There’s no doubt Romine can learn a lot from a veteran guy like McCann, but he might not get that opportunity. At least not after Spring Training. Cervelli, who is out of options and can’t go to the minors without passing through waivers, is expected to backup McCann with Romine and Murphy opening the year in Triple-A. Considering that the 25-year-old Romine has hit .258/.321/.355 with 12 homers combined over the last three years, the 22-year-old Murphy figures to get playing time priority with the RailRiders.
Now, there is no such thing as too much catching depth, but right now Romine is in a weird spot. It wasn’t all that long ago that he was the best catching prospect in the organization yet now he’s an afterthought behind McCann, Murphy, and Cervelli. All it takes is one injury to move him up the pecking order and catchers sure do get hurt a lot, but there is no obvious place for him at the moment. Romine will essentially be the Triple-A backup this coming year because he hasn’t forced the Yankees to consider him anything more.
“Anyone that told you that they didn’t want to be a starting catcher is lying to you,” he added. “That’s my goal. That’s been my goal since I was a little kid. Everybody wants to be a starting catcher. Right now, the backup job’s open, so that’s what you focus on. You get to be behind a guy that’s done it all and learn some stuff, and maybe they’ll give you a chance … I feel like I’m in the best shape I’ve been in in a while. I’m just looking for some time to show them I can still do it. It’s going to be a fight.”

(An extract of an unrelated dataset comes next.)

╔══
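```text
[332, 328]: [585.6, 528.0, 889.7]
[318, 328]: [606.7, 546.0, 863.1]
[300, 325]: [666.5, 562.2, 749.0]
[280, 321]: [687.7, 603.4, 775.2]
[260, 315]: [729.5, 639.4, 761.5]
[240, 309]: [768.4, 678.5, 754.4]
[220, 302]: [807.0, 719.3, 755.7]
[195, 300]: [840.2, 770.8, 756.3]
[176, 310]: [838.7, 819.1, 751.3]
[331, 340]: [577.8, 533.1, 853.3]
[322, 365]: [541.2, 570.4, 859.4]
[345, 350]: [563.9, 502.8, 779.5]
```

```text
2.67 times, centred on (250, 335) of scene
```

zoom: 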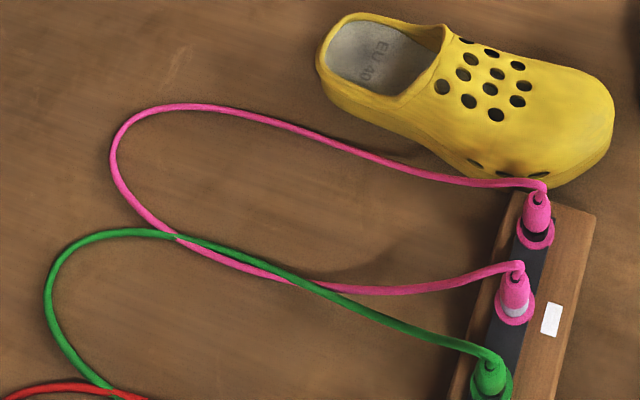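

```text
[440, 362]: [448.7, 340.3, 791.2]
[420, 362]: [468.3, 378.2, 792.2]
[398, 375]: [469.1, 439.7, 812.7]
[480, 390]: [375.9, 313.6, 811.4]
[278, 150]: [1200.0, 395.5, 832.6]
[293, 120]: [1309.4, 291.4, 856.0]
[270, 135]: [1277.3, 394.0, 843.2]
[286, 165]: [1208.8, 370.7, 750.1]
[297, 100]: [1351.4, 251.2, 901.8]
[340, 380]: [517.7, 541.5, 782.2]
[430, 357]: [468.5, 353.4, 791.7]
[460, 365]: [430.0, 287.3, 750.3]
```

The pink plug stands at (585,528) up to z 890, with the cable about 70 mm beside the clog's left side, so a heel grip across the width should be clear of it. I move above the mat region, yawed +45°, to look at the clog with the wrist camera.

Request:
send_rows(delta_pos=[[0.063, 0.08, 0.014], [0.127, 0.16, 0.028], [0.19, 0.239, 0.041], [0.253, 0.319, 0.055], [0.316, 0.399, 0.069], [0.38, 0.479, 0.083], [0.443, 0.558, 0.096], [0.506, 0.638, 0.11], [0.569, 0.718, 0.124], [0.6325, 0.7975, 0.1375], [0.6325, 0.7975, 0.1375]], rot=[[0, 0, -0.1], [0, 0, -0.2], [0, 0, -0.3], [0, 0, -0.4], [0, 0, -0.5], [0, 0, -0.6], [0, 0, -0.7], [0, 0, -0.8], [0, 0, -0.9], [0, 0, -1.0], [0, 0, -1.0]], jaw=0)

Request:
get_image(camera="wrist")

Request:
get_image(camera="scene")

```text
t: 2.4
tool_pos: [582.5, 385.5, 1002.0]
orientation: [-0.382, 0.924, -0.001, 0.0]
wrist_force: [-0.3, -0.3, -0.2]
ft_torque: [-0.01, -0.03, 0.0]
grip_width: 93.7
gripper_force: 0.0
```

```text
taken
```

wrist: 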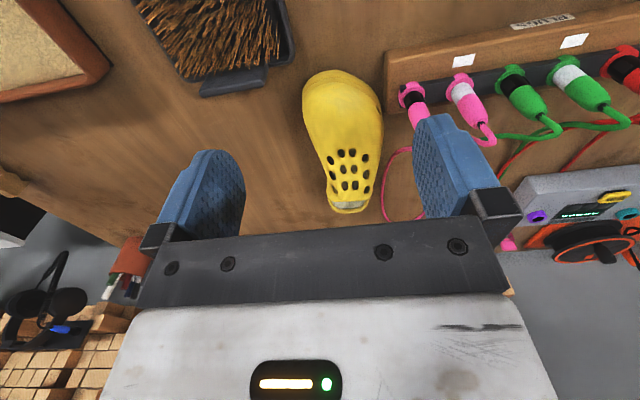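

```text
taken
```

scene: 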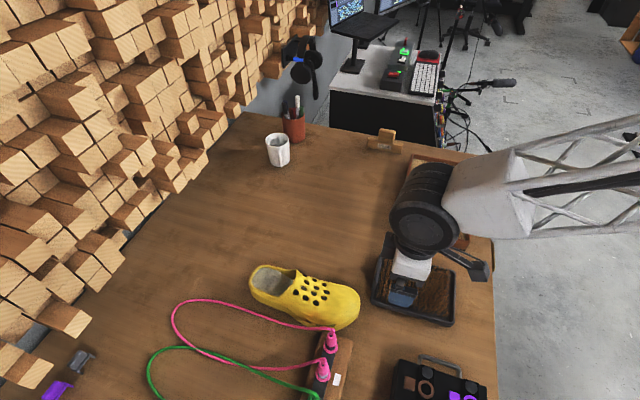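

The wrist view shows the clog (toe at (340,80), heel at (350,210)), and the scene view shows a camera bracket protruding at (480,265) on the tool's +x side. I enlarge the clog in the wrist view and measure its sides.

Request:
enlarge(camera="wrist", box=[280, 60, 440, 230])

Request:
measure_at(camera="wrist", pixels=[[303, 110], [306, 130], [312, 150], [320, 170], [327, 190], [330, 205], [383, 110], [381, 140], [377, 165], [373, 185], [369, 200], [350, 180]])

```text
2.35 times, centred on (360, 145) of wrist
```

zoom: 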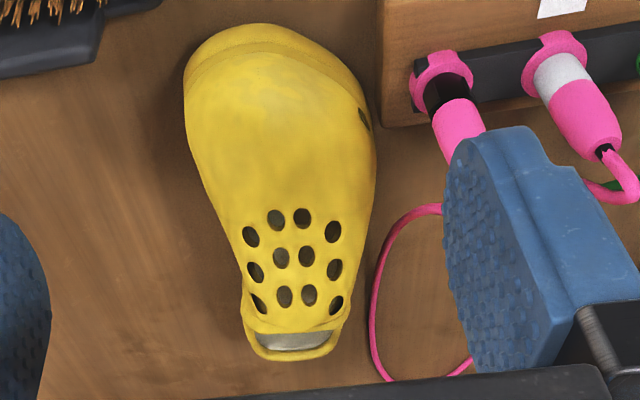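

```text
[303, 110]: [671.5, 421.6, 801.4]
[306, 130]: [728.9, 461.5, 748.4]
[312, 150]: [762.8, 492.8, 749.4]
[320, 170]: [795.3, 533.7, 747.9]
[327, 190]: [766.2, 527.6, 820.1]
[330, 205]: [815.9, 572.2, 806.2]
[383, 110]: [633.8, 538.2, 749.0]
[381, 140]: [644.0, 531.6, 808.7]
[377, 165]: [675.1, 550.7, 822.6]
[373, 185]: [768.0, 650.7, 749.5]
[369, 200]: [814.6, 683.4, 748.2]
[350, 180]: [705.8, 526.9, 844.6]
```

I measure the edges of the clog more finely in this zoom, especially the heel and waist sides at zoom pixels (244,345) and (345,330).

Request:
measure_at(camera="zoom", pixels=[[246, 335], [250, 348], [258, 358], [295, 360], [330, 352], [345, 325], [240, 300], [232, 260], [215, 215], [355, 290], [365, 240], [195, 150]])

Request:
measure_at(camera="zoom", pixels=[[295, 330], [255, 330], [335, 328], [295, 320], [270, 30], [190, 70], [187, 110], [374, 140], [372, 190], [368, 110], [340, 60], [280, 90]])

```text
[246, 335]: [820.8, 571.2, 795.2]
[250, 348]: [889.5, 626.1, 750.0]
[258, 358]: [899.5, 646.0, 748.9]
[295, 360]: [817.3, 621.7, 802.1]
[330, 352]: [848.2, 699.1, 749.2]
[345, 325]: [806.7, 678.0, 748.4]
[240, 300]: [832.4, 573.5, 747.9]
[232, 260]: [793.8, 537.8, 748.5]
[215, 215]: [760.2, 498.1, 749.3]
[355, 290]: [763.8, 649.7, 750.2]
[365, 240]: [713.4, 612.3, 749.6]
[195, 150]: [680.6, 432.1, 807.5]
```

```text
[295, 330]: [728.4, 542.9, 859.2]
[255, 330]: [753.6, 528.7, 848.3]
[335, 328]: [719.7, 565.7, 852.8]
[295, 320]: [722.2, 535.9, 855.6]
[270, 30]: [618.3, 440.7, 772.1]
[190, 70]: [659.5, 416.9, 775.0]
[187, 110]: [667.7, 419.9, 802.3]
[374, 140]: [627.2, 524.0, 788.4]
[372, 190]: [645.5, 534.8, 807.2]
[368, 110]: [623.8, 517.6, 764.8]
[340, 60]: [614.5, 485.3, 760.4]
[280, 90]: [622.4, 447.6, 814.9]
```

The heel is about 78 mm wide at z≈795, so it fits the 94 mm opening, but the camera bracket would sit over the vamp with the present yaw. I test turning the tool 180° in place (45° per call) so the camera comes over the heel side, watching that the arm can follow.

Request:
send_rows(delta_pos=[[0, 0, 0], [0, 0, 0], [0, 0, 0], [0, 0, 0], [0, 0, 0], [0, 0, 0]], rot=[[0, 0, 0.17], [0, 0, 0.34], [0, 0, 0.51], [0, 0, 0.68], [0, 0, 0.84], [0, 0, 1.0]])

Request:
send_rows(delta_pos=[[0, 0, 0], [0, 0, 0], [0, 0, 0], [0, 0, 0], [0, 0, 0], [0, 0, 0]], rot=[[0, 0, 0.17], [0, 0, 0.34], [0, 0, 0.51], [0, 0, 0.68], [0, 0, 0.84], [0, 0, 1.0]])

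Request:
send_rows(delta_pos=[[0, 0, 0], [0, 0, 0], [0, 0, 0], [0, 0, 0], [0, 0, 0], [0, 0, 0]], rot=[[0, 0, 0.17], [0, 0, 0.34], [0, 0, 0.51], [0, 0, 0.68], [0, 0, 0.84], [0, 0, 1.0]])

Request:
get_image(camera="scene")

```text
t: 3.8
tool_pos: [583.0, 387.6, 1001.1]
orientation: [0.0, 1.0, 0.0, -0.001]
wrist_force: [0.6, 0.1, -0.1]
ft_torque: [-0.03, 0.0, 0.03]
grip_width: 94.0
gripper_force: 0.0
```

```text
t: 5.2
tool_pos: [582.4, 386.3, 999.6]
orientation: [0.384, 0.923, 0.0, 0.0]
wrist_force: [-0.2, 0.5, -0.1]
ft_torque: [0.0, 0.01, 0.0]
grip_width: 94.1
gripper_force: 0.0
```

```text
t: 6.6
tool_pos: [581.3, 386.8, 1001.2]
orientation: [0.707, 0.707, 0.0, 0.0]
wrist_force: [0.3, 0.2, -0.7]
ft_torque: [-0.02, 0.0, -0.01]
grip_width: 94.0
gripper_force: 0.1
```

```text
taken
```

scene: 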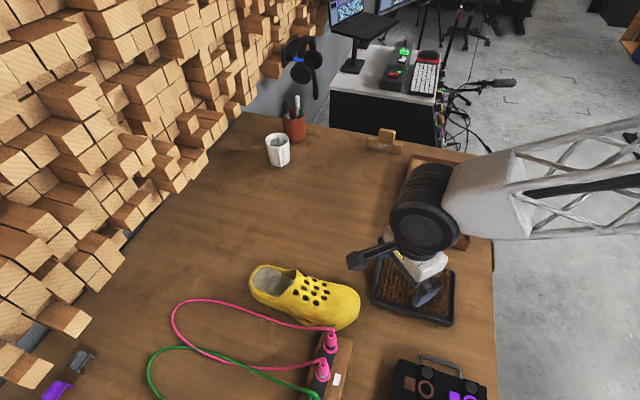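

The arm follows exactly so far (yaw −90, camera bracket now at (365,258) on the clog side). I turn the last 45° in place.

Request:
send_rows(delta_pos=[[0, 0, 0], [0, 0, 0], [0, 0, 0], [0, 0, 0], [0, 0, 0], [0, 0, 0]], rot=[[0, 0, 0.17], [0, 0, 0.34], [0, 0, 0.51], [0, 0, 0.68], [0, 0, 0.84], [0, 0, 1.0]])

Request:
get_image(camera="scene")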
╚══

I’m inclined to think this situation will work itself out. Someone will get hurt somewhere along the line and Romine will assume a more important role, even if that role is nothing more than the starter with Triple-A Scranton. Trading him is always an option but his stock isn’t all that high and I don’t think the return would be great. Having the extra young catcher around would be more beneficial than whatever he could fetch in a trade. Romine’s long-term role with the Yankees may not be clear now, but that doesnt’t mean he isn’t worth keeping around.